Former President Donald Trump and Republican leaders across the country have for months called the so-called scourge of non-citizen voting a pressing threat to free and fair elections, using fiery rhetoric to suggest that widespread illegal voting could tip the scales towards the Democrats in November.

But a series of surveys conducted by the Republican Party in the weeks leading up to Election Day tell a different story, one that experts have long insisted: Noncitizen voting is extraordinarily rare.

Recent audits of voter rolls in states like Georgia, Ohio and Iowa found instances of non-citizen voting that overall represented only a tiny fraction of the states’ total number of registered voters.

Signs direct voters to a ballot drop-off location Friday, Oct. 25, 2024, in Washington Park in Denver.
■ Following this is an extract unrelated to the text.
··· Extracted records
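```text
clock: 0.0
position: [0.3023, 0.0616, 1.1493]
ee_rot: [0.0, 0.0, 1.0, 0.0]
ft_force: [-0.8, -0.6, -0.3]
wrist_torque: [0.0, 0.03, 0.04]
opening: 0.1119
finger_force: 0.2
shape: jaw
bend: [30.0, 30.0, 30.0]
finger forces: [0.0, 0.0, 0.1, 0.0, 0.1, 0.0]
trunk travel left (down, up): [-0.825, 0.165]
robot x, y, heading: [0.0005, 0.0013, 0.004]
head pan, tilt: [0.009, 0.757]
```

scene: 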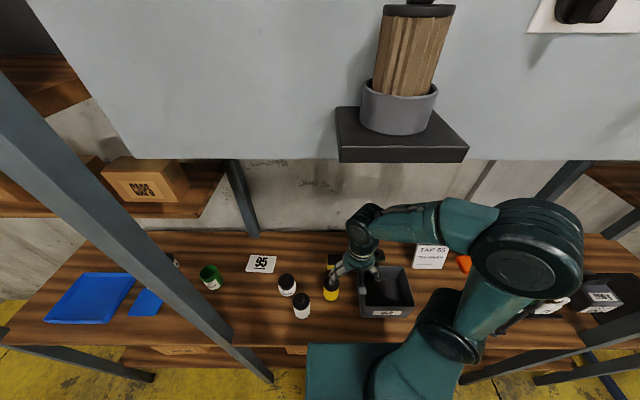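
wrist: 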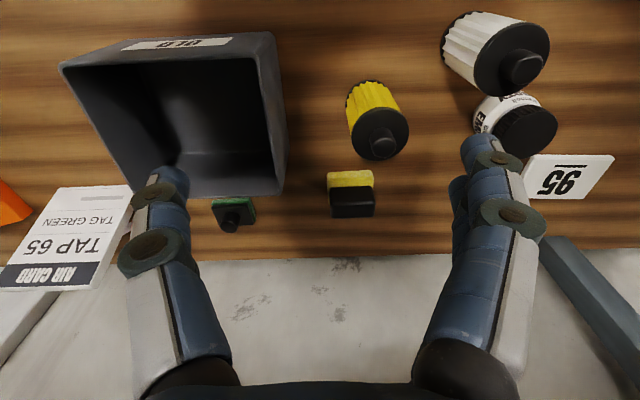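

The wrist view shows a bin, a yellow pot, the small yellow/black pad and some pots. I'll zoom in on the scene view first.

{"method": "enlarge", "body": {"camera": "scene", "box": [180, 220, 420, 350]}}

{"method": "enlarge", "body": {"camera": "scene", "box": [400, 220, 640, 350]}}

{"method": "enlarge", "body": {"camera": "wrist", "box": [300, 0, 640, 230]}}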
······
Signs direct voters to a ballot drop-off location Friday, Oct. 25, 2024, in Washington Park in Denver.

AP Photo/David Zalubowski

A comprehensive audit of Georgia’s voter rolls — which include 8.2 million registered voters — found 20 noncitizens who registered to vote, including nine instances where noncitizens actually voted. A similar audit of Iowa’s 2.3 million voters found 87 cases where individuals voted and then declared themselves non-citizens.

In Ohio, state Attorney General Dave Yost recently announced indictments against six alleged non-citizens who voted in a national election, after the Ohio secretary of state Ohio, Frank LaRose, identified 597 suspected non-citizens who had registered to vote in the state. Each of the six defendants was a legal resident but did not have citizenship at the time they voted.

“Irregularities like this are rare, and these are a small number of cases,” Yost said Tuesday. “We must all have confidence in the upcoming elections, knowing that the laws are being enforced and will continue to be enforced.”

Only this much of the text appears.